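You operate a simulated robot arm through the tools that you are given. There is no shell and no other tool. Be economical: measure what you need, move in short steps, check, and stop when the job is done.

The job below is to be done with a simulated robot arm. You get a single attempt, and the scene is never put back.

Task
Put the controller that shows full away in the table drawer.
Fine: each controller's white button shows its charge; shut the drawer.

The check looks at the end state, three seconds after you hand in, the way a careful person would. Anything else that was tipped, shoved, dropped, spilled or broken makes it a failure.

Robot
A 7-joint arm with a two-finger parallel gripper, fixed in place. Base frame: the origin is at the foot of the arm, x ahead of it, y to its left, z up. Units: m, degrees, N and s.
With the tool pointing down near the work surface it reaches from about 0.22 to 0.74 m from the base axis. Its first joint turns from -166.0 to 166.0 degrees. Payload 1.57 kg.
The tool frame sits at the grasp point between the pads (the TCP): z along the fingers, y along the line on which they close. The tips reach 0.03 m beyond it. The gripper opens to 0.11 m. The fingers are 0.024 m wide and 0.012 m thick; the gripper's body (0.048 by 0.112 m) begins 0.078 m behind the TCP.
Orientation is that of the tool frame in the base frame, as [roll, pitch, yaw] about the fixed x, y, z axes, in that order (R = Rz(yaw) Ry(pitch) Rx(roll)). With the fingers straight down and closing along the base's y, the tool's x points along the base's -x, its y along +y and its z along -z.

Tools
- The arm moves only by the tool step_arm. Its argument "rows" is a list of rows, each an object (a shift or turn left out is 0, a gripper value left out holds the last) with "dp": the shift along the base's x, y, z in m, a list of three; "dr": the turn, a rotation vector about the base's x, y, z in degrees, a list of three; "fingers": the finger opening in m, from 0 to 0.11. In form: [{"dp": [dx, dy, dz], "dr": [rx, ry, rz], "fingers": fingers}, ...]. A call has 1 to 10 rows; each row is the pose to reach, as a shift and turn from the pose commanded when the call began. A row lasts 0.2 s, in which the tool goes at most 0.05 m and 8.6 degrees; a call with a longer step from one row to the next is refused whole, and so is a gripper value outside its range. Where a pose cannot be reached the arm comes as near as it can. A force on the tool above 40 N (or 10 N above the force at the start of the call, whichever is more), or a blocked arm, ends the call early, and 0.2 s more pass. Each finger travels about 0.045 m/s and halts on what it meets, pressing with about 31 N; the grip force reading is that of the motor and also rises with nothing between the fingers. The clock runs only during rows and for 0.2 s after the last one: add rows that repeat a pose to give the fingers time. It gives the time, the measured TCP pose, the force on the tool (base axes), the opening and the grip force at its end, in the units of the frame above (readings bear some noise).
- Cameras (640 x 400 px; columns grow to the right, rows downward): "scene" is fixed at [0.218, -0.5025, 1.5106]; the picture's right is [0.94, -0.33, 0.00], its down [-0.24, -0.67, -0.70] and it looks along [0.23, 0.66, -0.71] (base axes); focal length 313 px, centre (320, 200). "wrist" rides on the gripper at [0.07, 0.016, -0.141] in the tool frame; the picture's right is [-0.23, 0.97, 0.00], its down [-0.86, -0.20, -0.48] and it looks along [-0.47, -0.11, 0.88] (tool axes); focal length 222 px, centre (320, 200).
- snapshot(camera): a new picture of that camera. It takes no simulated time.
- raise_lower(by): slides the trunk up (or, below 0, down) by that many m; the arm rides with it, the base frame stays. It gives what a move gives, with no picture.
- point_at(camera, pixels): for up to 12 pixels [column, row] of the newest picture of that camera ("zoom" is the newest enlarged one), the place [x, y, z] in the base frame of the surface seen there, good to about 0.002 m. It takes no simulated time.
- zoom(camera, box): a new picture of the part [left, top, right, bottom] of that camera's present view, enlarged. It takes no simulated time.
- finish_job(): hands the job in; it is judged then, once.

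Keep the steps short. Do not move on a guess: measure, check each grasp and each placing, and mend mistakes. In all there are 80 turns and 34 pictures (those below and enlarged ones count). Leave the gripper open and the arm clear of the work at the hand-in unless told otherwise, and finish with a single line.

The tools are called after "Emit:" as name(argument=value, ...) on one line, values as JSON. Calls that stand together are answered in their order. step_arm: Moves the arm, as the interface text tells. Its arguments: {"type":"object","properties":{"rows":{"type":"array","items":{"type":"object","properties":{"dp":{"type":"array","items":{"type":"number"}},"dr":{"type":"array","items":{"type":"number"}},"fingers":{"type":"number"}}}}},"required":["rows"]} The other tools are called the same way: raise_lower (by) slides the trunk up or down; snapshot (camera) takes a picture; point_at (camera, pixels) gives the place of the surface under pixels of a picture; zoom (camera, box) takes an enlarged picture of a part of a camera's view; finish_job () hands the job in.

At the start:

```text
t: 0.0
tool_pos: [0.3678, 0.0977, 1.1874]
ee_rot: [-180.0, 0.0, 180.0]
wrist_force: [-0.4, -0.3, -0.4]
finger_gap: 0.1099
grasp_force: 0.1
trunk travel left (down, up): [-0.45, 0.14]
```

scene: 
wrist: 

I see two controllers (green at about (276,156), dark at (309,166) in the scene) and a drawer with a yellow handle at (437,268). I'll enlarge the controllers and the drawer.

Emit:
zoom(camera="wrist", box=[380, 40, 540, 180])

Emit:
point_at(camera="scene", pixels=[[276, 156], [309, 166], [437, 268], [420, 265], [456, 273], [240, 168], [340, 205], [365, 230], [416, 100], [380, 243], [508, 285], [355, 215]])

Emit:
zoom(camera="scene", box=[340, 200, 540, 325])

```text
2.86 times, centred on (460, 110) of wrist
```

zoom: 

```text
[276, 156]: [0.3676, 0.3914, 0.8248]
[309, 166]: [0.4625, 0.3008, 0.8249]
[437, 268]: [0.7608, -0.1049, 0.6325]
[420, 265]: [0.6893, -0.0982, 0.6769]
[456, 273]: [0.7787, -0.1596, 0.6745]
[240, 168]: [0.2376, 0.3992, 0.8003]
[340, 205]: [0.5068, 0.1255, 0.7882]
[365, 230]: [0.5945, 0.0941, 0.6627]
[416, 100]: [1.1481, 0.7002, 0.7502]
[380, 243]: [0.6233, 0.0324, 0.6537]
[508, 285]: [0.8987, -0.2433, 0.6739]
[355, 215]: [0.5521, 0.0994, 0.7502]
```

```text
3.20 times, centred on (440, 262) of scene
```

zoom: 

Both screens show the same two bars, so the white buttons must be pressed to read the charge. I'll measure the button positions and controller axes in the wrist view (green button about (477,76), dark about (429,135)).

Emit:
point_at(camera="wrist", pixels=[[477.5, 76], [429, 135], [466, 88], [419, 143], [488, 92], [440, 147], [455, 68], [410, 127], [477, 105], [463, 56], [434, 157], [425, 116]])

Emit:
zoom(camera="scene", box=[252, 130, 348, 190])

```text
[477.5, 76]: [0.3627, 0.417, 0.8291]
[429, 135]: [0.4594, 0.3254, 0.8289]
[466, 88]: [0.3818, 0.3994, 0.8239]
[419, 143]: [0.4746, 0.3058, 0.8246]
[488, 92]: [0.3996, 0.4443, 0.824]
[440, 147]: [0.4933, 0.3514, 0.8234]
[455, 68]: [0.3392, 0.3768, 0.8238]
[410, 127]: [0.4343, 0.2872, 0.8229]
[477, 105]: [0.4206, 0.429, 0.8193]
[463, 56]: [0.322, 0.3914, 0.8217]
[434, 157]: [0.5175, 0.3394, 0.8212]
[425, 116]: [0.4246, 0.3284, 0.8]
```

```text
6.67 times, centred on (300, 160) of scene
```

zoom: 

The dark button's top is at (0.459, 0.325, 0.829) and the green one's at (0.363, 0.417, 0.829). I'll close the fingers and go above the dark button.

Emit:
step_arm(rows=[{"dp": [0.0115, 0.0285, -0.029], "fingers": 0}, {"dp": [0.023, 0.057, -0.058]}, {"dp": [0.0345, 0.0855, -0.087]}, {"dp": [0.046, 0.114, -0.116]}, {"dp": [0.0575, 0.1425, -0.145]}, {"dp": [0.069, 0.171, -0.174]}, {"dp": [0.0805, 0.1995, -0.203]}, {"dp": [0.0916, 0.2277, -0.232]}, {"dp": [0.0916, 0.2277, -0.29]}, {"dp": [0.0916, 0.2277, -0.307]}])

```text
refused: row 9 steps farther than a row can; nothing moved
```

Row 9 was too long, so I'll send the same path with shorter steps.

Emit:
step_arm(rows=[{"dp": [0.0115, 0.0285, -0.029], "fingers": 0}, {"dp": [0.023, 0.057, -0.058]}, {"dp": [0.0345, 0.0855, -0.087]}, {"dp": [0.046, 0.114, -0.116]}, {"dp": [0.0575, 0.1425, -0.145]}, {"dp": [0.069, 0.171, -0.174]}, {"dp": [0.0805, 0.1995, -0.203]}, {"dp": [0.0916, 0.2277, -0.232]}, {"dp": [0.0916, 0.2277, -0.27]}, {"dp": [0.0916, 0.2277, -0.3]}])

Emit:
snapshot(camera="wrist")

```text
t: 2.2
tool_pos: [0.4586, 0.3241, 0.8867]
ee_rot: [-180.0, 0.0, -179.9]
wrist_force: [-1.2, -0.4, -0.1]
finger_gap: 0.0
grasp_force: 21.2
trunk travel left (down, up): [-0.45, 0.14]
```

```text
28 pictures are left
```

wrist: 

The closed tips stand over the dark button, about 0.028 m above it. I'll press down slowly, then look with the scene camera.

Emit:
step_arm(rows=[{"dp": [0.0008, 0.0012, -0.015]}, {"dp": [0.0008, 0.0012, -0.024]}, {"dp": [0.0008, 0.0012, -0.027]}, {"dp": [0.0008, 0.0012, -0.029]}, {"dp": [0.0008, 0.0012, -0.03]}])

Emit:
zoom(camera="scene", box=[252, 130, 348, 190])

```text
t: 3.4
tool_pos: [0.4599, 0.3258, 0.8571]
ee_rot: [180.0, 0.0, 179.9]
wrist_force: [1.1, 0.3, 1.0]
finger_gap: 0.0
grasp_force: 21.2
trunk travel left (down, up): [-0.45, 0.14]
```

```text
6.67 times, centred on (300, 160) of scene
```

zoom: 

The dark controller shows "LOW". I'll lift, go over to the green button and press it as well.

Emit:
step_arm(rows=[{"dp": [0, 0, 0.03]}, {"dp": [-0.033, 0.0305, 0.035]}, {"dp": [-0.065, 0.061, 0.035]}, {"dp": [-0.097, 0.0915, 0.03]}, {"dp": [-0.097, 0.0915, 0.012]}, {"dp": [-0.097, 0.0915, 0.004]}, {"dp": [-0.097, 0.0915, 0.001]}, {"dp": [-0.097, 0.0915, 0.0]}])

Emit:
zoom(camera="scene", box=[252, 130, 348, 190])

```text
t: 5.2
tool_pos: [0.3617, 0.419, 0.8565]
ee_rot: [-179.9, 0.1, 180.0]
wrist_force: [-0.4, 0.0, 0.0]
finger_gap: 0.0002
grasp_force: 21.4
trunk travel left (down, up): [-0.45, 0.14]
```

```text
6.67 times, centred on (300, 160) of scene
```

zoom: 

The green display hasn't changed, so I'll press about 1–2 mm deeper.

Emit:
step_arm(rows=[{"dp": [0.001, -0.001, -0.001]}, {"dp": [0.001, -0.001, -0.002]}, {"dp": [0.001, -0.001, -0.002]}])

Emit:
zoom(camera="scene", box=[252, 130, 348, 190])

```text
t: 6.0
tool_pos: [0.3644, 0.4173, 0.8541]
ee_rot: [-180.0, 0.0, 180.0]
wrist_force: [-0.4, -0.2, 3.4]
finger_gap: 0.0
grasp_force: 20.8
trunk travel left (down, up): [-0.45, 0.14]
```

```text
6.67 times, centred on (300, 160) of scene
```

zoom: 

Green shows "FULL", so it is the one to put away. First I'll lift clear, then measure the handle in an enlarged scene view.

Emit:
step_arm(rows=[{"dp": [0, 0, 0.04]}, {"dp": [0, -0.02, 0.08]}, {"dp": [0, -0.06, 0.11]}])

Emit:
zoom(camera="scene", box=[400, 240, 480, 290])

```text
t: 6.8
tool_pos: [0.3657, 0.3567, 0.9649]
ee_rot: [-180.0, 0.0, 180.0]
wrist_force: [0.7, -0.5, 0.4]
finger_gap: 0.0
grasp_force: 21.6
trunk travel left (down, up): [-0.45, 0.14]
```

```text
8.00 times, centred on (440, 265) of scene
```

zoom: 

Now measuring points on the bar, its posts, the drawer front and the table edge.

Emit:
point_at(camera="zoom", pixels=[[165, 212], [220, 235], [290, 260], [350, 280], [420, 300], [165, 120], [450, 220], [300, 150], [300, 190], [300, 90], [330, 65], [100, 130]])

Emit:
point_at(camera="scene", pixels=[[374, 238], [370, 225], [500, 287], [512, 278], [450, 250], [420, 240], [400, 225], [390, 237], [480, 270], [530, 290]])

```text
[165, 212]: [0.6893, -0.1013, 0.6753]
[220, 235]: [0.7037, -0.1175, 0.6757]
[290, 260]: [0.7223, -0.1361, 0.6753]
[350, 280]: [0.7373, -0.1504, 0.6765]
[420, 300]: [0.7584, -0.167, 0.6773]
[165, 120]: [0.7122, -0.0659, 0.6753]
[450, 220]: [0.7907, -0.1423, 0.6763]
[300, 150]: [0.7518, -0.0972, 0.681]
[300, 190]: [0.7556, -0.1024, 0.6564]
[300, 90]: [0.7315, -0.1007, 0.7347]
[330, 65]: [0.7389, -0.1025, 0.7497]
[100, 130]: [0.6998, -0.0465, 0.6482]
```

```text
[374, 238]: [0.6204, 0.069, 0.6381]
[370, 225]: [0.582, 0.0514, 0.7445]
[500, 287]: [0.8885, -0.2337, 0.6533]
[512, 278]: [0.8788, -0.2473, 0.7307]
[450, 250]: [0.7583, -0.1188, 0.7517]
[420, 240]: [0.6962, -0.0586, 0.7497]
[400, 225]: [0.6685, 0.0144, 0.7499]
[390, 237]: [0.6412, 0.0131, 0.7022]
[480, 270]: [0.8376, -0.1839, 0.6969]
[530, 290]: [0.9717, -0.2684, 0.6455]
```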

# # #

What to produce: Extract from the data every line where "done" shows up.

Exercise result:
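You operate a simulated robot arm through the tools that you are given. There is no shell and no other tool. Be economical: measure what you need, move in short steps, check, and stop when the job is done.
The job below is to be done with a simulated robot arm. You get a single attempt, and the scene is never put back.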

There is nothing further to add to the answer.